Carpou also credited the studio's marketing team for capturing the popcorn-movie crowd.
"They did a fantastic job of getting the word out on how fun this movie is, and it more than delivers on that promise," he said, adding that the PG-13 release is a family film whose appeal stretches through all age groups. About 61% of viewers were older than 25. About 58% of the audience was male.
Asked why early estimates were off by so much, Carpou said that pre-release tracking was imprecise and that it had no scientific frame of reference for a film like "Jurassic World."

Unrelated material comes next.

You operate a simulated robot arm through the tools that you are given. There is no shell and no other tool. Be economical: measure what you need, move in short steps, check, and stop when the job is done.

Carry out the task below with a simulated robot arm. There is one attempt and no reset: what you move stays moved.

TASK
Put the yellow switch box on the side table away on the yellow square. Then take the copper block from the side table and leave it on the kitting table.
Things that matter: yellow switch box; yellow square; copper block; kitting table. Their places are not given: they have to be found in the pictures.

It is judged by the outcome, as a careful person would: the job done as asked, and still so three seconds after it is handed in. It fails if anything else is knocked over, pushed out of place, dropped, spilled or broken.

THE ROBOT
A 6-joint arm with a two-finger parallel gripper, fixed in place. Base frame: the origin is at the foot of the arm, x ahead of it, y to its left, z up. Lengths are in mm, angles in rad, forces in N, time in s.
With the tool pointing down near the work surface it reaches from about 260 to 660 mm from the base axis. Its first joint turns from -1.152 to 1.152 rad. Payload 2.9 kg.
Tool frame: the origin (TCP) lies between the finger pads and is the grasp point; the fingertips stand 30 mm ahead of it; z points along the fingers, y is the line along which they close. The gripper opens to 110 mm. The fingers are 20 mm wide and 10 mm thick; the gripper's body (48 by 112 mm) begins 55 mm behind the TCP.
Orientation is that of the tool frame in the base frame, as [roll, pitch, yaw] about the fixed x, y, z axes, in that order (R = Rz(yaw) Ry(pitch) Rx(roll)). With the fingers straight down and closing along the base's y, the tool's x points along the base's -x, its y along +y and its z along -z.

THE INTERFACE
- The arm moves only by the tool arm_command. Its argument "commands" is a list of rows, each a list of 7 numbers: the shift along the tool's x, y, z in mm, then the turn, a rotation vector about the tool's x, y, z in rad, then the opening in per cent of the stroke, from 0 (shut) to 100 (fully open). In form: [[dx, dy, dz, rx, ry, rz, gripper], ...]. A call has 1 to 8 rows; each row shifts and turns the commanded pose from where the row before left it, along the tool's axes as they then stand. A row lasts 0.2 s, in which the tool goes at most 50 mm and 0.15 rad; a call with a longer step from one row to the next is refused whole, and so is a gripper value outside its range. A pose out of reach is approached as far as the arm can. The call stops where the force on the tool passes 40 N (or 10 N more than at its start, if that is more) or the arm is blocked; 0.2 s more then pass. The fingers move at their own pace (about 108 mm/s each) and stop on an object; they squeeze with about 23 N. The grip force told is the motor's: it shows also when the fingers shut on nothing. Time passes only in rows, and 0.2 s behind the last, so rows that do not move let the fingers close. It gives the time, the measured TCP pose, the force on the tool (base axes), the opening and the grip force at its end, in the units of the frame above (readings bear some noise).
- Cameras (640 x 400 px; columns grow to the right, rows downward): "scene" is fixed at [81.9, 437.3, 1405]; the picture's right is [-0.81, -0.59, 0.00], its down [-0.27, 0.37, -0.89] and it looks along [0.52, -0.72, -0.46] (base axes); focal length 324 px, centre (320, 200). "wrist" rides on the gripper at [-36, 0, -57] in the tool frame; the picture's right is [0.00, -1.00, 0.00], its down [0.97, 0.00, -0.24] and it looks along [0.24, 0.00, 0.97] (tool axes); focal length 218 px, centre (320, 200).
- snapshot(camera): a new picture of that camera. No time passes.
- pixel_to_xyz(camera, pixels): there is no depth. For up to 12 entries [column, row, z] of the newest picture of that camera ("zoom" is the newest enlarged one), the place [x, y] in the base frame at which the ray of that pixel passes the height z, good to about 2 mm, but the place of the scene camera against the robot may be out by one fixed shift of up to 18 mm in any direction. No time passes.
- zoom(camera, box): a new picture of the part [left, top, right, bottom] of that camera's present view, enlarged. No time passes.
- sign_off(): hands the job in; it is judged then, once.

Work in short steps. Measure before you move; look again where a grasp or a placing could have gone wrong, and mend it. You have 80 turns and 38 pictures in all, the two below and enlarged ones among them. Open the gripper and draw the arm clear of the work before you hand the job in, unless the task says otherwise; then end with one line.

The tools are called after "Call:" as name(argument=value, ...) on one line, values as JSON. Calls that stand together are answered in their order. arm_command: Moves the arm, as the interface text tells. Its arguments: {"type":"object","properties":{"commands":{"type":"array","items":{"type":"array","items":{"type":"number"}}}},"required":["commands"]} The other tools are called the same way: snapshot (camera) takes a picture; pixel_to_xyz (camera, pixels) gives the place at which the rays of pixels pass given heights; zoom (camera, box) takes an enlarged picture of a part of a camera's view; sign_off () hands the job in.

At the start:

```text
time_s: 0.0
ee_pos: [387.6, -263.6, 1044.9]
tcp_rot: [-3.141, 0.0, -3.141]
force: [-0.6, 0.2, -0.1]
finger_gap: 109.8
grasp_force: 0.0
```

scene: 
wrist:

One factor clearly driving up the film's grosses: premium-priced 3-D tickets. An estimated $71 million of the domestic ticket sales were for the enhanced 3-D experience. Executives for RealD, a leading global licensor of 3-D, said Sunday that "Jurassic World" was their highest-grossing domestic debut ever, surpassing the previous record, $70 million for the original "Avengers" film.
The excitement of viewers wanting to see "Jurassic World" in 3-D "took on a life of its own," said Anthony Marcoly, president of worldwide cinema for RealD.
FOR THE RECORD
June 15, 10:15 a.m.: An earlier version of this article misidentified a leading global licensor of 3-D as Real 3D. The company is RealD.
"The first 'Jurassic Park' was 22 years ago, and most kids saw it either on TV or DVD," Marcoly said. "There was a lot of pent-up demand over what this movie would look like on the big screen in 3-D."
The turnout for "Jurassic World" could mark a turnaround for what has been a disappointing summer film season, said senior media analyst Paul Dergarabedian of Rentrak. The dinosaur flick may have benefited from pent-up demand after the collective shrug moviegoers gave "Tomorrowland," a disappointment when Disney released it over the Memorial Day weekend last month.
"There have been three down weekends, including Memorial Day," Dergarabedian said. "It really is about momentum. There's a lot of big films coming out in June and July, and a lot of ground can be made up if those films deliver.
"'Jurassic World' not only delivered, it over-delivered. There's no better salve for a struggling box office than a movie that opens with a 2 at the front."
The appetite for "Jurassic World" also was massive overseas. The film collected $307.2 million in 66 territories, beating the previous record holder, Universal's "Furious 7," which opened with $250.4 million. (The record comes with an asterisk, however: Some studios choose to stagger release dates worldwide, so a film like "Avengers: Age of Ultron," which has made more than $910 million abroad, will see its ticket sales spread over time versus spiked in a single weekend.)
Insiders can start speculating whether Disney and Pixar's animated "Inside Out," which opens Friday, will slow "Jurassic World's" momentum.
Among other films performing admirably: Last week's top movie, the R-rated comedy "Spy" starring Melissa McCarthy and Jason Statham, dropped a respectable 45% to land in second place with $16 million. It has made $56.9 million.
The Warner Bros. earthquake thriller "San Andreas" continued to shake up audiences, coming in third with $11 million and raising its a domestic total to $119.3 million.
Fourth place went to "Insidious Chapter 3," which brought in $7.3 million in its second weekend. The PG-rated horror film has collected $37.4 million.
Rounding out the top five was "Pitch Perfect 2," which added $6 million to its $170.6 total.
In specialty release, "Me and Earl and the Dying Girl," which won the grand jury and audience awards at the Sundance Film Festival, opened in six markets and 15 theaters to a respectable $210,000. Its three-day per-screen average of $14,000 was second only to that of "Jurassic World."